Il regista Aurelio Grimaldi ha lavorato a questo film per molti, moltissimi anni, scrivendone anche un libro edito da Castelvecchi. Si è trattato, per arrivare ad una sceneggiatura sensata, di ricostruire anni di processi, sentenze, dichiarazioni e tracciamenti, leggere pagine e pagine di atti processuali che non hanno portato, fino ad oggi, ad avere un nome per un delitto.
La cosa incredibile di questa vicenda è che l’omicida, probabilmente Giusva Fioravanti, mai nominato nel film, agì a volto scoperto e la moglie di Piersanti Mattarella lo riconobbe più e più volte nei vari processi, ma tutto si concluse in un nulla di fatto. Il film si apre proprio in quel 6 gennaio 1980, quando Mattarella venne freddato nella sua auto mentre si recava a Messa per l’epifania con la moglie e la figlia.
Nel mare magnum dei fatti di cronaca e degli intrecci giudiziari, oltre che di quelli mafiosi, era facile perdersi. Grimaldi quindi decide per la scelta di flashbacks per ricostruire i passaggi che portarono all’omicidio e ogni tanto dell’aiuto di una voce fuori campo per permettere allo spettatore di districarsi tra le varie matasse in campo. Che sono numerosissime, complesse e articolate su tutta la mappa italiana e internazionale.

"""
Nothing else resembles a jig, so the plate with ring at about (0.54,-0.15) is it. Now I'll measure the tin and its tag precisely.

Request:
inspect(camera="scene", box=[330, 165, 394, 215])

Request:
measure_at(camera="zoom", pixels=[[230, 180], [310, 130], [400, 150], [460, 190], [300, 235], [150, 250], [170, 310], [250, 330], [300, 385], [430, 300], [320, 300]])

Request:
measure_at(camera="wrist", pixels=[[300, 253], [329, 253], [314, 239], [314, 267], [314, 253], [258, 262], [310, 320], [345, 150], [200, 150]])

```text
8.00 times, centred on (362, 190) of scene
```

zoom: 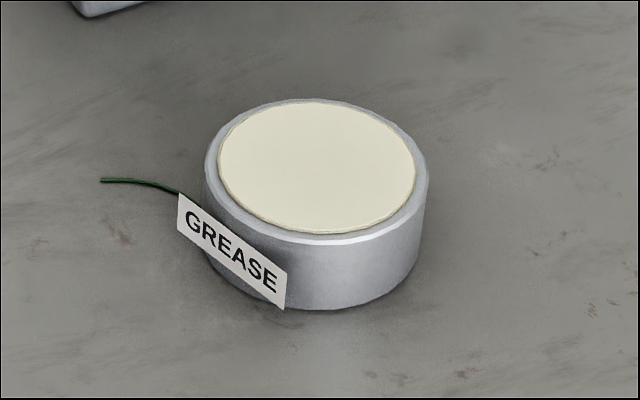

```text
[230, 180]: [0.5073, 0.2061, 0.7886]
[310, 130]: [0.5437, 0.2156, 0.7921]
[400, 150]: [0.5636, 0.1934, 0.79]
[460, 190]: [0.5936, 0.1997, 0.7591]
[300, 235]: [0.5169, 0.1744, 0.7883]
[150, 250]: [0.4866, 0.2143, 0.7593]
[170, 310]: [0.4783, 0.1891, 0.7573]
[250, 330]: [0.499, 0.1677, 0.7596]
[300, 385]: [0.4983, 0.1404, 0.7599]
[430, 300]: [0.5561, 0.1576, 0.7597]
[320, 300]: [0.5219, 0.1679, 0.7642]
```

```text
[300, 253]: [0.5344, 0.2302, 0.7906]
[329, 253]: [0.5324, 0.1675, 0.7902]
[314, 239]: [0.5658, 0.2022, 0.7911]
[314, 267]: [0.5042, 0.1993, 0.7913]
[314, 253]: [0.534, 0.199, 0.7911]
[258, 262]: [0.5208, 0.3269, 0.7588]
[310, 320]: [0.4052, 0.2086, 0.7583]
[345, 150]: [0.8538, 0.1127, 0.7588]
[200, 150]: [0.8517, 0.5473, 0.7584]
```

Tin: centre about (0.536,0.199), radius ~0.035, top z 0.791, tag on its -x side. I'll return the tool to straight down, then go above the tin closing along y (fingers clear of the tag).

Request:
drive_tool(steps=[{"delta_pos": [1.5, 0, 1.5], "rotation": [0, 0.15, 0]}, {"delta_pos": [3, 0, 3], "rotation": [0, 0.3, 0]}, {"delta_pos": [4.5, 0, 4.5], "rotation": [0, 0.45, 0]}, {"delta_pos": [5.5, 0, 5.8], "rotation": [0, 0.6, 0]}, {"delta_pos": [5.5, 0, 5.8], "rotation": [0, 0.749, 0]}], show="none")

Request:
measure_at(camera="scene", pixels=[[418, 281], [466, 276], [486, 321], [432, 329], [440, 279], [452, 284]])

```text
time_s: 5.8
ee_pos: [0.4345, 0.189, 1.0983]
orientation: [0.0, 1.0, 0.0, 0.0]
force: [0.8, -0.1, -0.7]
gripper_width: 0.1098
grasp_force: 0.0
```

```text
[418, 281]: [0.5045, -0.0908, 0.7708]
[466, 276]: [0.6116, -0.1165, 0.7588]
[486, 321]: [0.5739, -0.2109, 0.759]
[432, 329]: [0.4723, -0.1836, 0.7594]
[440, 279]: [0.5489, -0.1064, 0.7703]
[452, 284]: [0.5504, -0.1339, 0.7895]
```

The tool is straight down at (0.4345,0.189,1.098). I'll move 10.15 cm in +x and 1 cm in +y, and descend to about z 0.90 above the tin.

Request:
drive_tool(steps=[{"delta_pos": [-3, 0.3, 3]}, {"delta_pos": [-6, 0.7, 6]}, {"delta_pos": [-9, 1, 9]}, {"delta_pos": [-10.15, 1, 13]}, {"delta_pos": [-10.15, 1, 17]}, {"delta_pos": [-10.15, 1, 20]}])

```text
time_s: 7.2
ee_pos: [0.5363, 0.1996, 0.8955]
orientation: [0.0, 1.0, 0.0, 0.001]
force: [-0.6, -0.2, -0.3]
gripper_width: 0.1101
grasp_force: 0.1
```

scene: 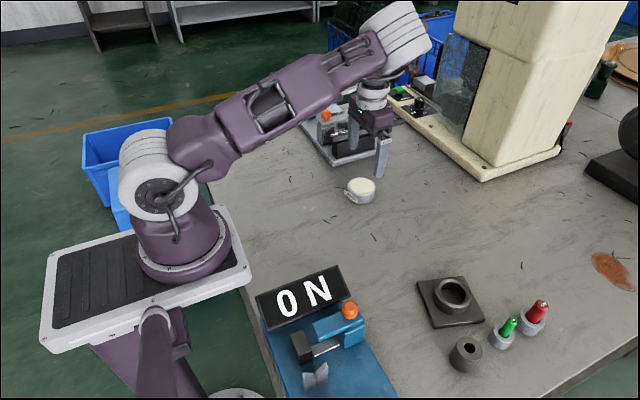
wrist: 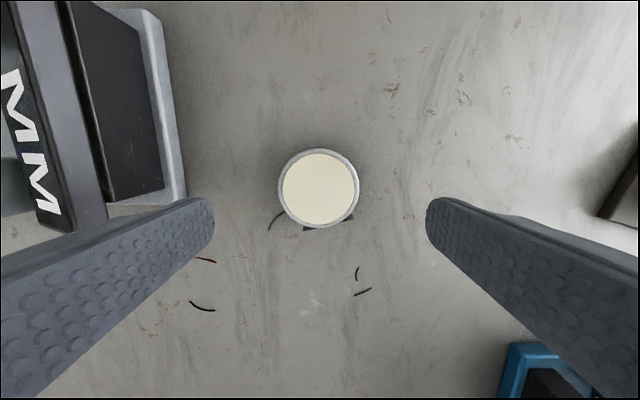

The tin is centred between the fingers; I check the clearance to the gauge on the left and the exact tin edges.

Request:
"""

Mattarella si muove infatti all’interno delle correnti Dc di Andreotti, Salvo Lima, Vito Ciancimino, Rosario Nicoletti, Fanfani, prima amici, poi traditori, per non parlare degli intrighi di cui la vicenda si compone, ovvero l’ingresso dei NAR, della banda della Magliana, degli anarchici siciliani e di tutto il cast dei boss mafiosi, da Stefano Bontate a Rosario Spatola fino a Buscetta per arrivare addirittura a Michele Sindona. Un intrico sempre più fitto che permette di comprendere come gli interessi appaltistici che permisero a Lima e Ciancimino di operare il cosiddetto “sacco di Palermo”, gli interessi mafiosi che permisero a Bontate di regnare indisturbato in tutta la Sicilia non potevano che scontrarsi, anzi, allearsi, con la politica più disonesta per il controllo del territorio. Andreotti, che la sentenza giudicherà responsabile dei fatti ascrittigli, ma che solo la Storia giudicherà (!) viene nel film ridotto a mero pupazzo della Mafia, una figura senza spina dorsale e al totale servizio di Bontate che pare lo trattasse come uno sciocco.
In una terra dove la gente ha paura e il resto ubbidisce agli ordini dei più potenti, Piersanti Mattarella si erge come figura chiave dell’eroismo contemporaneo, sfidare Cosa Nostra e mantenere la legalità anche quando è impossibile. Ma un uomo onesto e integro, cresciuto nei valori della cultura del diritto, che non si piega anche quando dovrebbe, non può che creare fastidi. Mattarella aveva cominciato a negare appalti, a comprendere che i suoi amici lo stavano tradendo (Rosario Nicoletti si suiciderà probabilmente per sensi di colpa) e la mano violenta mafiosa non lo ha perdonato.
Si tratta della prima volta che questa storia esce sugli schermi, è dunque un film necessario per non perdere la memoria e la richiesta di una giustizia che ancora non si trova e anche se non sempre registicamente riuscito, è importante che questo lavoro sia stato fatto.
“Il Ministero ci ha negato i fondi per il sostegno a questo progetto – ha detto un arrabbiatissimo Grimaldi in conferenza stampa – ma noi siamo stati capaci di andare avanti lo stesso grazie a Edilizia Acrobatica e a Cine1 Italia che distribuirà anche il film”.
Nell’ottimo cast, lunghissimo, segnaliamo uno strepitoso Tony Sperandeo nei panni di Vito Ciancimino, Leo Gullotta come Rosario Nicoletti, Donatella Finocchiaro come Irma Mattarella e il misuratissimo David Coco nei panni del protagonista.